September 14, 2006

Conservative Life Extension

Charles N.W. Keckler on TCS Daily makes a Conservative Case for Immortality. I'm reminded of Eric K. Drexler's keynote speech at Extro 3, where he argued that cryonic suspension of recently dead was the 'cautious and conservative thing to do'.

It is a nice essay, but will hardly convince any conservatives. Because preserving the greats of the past, stabilising society and maybe slowing down progress isn't all that conservatism is about. Conservatives try to protect a particular way of living, a pattern of life. The fear is that life extension would change the way we live or see ourselves, not that it would lead to a world of little old ladies.

The mistake here, made by both conservatives and transhumanists, is of course the assumption that life extension really changes things. Some institutions would have to be adjusted, but it is not immediately obvious that much longer lives radically changes what it means to be a human. Even a doubling of lifespan in many areas of the world over a mere century did not cause people to cease to be people. Maybe we are too obsessed about the periphery of human existence to notice that it is the core, the everyday life, that really makes up human beingness. Of course, I want to change that too.

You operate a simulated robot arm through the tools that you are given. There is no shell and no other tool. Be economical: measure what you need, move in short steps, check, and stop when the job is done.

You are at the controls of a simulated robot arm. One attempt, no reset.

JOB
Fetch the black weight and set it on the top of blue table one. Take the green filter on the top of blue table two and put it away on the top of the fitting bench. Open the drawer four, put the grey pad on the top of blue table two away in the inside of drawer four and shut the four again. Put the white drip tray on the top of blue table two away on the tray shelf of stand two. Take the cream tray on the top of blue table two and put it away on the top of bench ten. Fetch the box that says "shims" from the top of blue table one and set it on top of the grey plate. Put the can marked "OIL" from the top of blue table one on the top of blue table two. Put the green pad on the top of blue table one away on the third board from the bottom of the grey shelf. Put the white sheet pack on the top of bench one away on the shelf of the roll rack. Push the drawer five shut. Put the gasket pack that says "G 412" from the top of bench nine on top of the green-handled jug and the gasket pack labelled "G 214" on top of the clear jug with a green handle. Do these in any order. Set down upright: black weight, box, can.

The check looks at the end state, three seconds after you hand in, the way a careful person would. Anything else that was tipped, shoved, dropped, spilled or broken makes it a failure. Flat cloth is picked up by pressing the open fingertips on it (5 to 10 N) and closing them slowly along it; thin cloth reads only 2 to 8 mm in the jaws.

Maybe the conservative thing to do is to figure out how to preserve life patterns more efficiently. Stopping progress and change never works, and while tempering the worst stupidities of the new is always worthwhile it will not preserve life patterns very well. Maybe we should aim at cultural cryonics: finding ways of setting up communities that can opt out of the mainstream and keep their particular patterns alive. A bit like the culture reservations in Transmetropolitan. This is in many ways similar to having seed banks of varieties of crops and other plants. If something happens, there is always a backup. So instead of wringing hands at the folly of the neophiles, the conservatives should look at space colonisation, applied sociology and virtual community building and start constructing a cultural cryonics toolbox. That would be the cautious and conservative thing to do.